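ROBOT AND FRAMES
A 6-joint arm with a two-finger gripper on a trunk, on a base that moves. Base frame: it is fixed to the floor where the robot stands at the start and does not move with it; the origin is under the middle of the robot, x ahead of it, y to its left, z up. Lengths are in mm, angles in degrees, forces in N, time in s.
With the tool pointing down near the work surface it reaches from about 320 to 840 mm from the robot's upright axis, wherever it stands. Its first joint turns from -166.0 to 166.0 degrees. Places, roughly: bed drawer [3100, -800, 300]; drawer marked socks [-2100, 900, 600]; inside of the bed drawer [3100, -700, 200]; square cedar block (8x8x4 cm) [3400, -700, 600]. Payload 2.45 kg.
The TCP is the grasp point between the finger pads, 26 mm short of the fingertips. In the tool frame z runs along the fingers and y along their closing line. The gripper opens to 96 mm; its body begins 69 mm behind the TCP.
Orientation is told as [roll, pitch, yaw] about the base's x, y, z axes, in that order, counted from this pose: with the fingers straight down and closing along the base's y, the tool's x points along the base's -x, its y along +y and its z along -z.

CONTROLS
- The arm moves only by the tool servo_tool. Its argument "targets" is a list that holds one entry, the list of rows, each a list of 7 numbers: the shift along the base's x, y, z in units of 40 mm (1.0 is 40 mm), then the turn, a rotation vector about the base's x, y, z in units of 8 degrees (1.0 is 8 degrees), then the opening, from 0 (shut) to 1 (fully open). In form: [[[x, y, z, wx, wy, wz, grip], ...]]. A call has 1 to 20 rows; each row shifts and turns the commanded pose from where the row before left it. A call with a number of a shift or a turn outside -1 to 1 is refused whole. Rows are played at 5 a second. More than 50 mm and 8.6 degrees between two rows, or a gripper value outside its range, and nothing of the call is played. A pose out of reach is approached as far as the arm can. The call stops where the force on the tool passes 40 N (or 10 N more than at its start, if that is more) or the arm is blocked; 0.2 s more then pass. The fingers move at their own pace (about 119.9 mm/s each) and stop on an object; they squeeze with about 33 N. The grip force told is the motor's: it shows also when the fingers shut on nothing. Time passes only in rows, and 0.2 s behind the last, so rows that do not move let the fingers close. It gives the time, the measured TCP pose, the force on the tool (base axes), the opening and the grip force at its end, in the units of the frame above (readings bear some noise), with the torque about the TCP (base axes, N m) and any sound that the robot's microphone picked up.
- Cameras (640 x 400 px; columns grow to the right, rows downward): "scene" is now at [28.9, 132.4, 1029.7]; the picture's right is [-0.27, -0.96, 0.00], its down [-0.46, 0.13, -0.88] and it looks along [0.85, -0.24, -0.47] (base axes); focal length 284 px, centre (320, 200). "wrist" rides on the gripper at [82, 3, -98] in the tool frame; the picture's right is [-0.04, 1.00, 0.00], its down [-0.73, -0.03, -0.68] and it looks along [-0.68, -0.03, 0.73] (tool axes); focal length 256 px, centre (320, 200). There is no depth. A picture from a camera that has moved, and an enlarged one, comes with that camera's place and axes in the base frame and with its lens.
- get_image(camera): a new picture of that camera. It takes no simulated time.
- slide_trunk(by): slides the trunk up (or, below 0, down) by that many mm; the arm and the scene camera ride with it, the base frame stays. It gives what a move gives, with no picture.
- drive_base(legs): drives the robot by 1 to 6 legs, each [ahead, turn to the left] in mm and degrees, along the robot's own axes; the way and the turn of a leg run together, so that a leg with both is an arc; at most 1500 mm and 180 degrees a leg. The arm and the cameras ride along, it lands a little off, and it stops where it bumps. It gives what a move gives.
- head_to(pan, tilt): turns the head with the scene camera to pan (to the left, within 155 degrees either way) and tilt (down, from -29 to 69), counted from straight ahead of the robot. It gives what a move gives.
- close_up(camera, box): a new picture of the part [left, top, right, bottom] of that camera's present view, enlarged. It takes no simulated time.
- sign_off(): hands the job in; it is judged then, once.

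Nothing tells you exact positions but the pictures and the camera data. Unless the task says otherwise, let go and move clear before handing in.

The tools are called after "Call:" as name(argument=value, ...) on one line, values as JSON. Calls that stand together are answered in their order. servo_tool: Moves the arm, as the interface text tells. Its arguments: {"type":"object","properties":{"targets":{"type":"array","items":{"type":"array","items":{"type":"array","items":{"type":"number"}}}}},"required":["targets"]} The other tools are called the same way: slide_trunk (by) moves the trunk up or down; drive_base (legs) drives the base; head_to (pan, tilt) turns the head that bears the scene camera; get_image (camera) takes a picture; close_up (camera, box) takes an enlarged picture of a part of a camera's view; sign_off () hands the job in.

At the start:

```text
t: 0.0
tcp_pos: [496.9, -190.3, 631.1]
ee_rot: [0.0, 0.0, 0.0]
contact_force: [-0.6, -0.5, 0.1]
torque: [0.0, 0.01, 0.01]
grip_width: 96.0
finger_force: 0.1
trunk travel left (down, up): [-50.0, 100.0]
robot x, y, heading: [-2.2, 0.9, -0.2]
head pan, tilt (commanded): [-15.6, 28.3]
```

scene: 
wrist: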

WHAT THIS TASK INVOLVES: Extract the listing in its entirety and repeat it exactly.

CORRECT ANSWER:
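ROBOT AND FRAMES
A 6-joint arm with a two-finger gripper on a trunk, on a base that moves. Base frame: it is fixed to the floor where the robot stands at the start and does not move with it; the origin is under the middle of the robot, x ahead of it, y to its left, z up. Lengths are in mm, angles in degrees, forces in N, time in s.
With the tool pointing down near the work surface it reaches from about 320 to 840 mm from the robot's upright axis, wherever it stands. Its first joint turns from -166.0 to 166.0 degrees. Places, roughly: bed drawer [3100, -800, 300]; drawer marked socks [-2100, 900, 600]; inside of the bed drawer [3100, -700, 200]; square cedar block (8x8x4 cm) [3400, -700, 600]. Payload 2.45 kg.
The TCP is the grasp point between the finger pads, 26 mm short of the fingertips. In the tool frame z runs along the fingers and y along their closing line. The gripper opens to 96 mm; its body begins 69 mm behind the TCP.
Orientation is told as [roll, pitch, yaw] about the base's x, y, z axes, in that order, counted from this pose: with the fingers straight down and closing along the base's y, the tool's x points along the base's -x, its y along +y and its z along -z.

CONTROLS
- The arm moves only by the tool servo_tool. Its argument "targets" is a list that holds one entry, the list of rows, each a list of 7 numbers: the shift along the base's x, y, z in units of 40 mm (1.0 is 40 mm), then the turn, a rotation vector about the base's x, y, z in units of 8 degrees (1.0 is 8 degrees), then the opening, from 0 (shut) to 1 (fully open). In form: [[[x, y, z, wx, wy, wz, grip], ...]]. A call has 1 to 20 rows; each row shifts and turns the commanded pose from where the row before left it. A call with a number of a shift or a turn outside -1 to 1 is refused whole. Rows are played at 5 a second. More than 50 mm and 8.6 degrees between two rows, or a gripper value outside its range, and nothing of the call is played. A pose out of reach is approached as far as the arm can. The call stops where the force on the tool passes 40 N (or 10 N more than at its start, if that is more) or the arm is blocked; 0.2 s more then pass. The fingers move at their own pace (about 119.9 mm/s each) and stop on an object; they squeeze with about 33 N. The grip force told is the motor's: it shows also when the fingers shut on nothing. Time passes only in rows, and 0.2 s behind the last, so rows that do not move let the fingers close. It gives the time, the measured TCP pose, the force on the tool (base axes), the opening and the grip force at its end, in the units of the frame above (readings bear some noise), with the torque about the TCP (base axes, N m) and any sound that the robot's microphone picked up.
- Cameras (640 x 400 px; columns grow to the right, rows downward): "scene" is now at [28.9, 132.4, 1029.7]; the picture's right is [-0.27, -0.96, 0.00], its down [-0.46, 0.13, -0.88] and it looks along [0.85, -0.24, -0.47] (base axes); focal length 284 px, centre (320, 200). "wrist" rides on the gripper at [82, 3, -98] in the tool frame; the picture's right is [-0.04, 1.00, 0.00], its down [-0.73, -0.03, -0.68] and it looks along [-0.68, -0.03, 0.73] (tool axes); focal length 256 px, centre (320, 200). There is no depth. A picture from a camera that has moved, and an enlarged one, comes with that camera's place and axes in the base frame and with its lens.
- get_image(camera): a new picture of that camera. It takes no simulated time.
- slide_trunk(by): slides the trunk up (or, below 0, down) by that many mm; the arm and the scene camera ride with it, the base frame stays. It gives what a move gives, with no picture.
- drive_base(legs): drives the robot by 1 to 6 legs, each [ahead, turn to the left] in mm and degrees, along the robot's own axes; the way and the turn of a leg run together, so that a leg with both is an arc; at most 1500 mm and 180 degrees a leg. The arm and the cameras ride along, it lands a little off, and it stops where it bumps. It gives what a move gives.
- head_to(pan, tilt): turns the head with the scene camera to pan (to the left, within 155 degrees either way) and tilt (down, from -29 to 69), counted from straight ahead of the robot. It gives what a move gives.
- close_up(camera, box): a new picture of the part [left, top, right, bottom] of that camera's present view, enlarged. It takes no simulated time.
- sign_off(): hands the job in; it is judged then, once.

Nothing tells you exact positions but the pictures and the camera data. Unless the task says otherwise, let go and move clear before handing in.

The tools are called after "Call:" as name(argument=value, ...) on one line, values as JSON. Calls that stand together are answered in their order. servo_tool: Moves the arm, as the interface text tells. Its arguments: {"type":"object","properties":{"targets":{"type":"array","items":{"type":"array","items":{"type":"array","items":{"type":"number"}}}}},"required":["targets"]} The other tools are called the same way: slide_trunk (by) moves the trunk up or down; drive_base (legs) drives the base; head_to (pan, tilt) turns the head that bears the scene camera; get_image (camera) takes a picture; close_up (camera, box) takes an enlarged picture of a part of a camera's view; sign_off () hands the job in.

At the start:

```text
t: 0.0
tcp_pos: [496.9, -190.3, 631.1]
ee_rot: [0.0, 0.0, 0.0]
contact_force: [-0.6, -0.5, 0.1]
torque: [0.0, 0.01, 0.01]
grip_width: 96.0
finger_force: 0.1
trunk travel left (down, up): [-50.0, 100.0]
robot x, y, heading: [-2.2, 0.9, -0.2]
head pan, tilt (commanded): [-15.6, 28.3]
```

scene: 
wrist: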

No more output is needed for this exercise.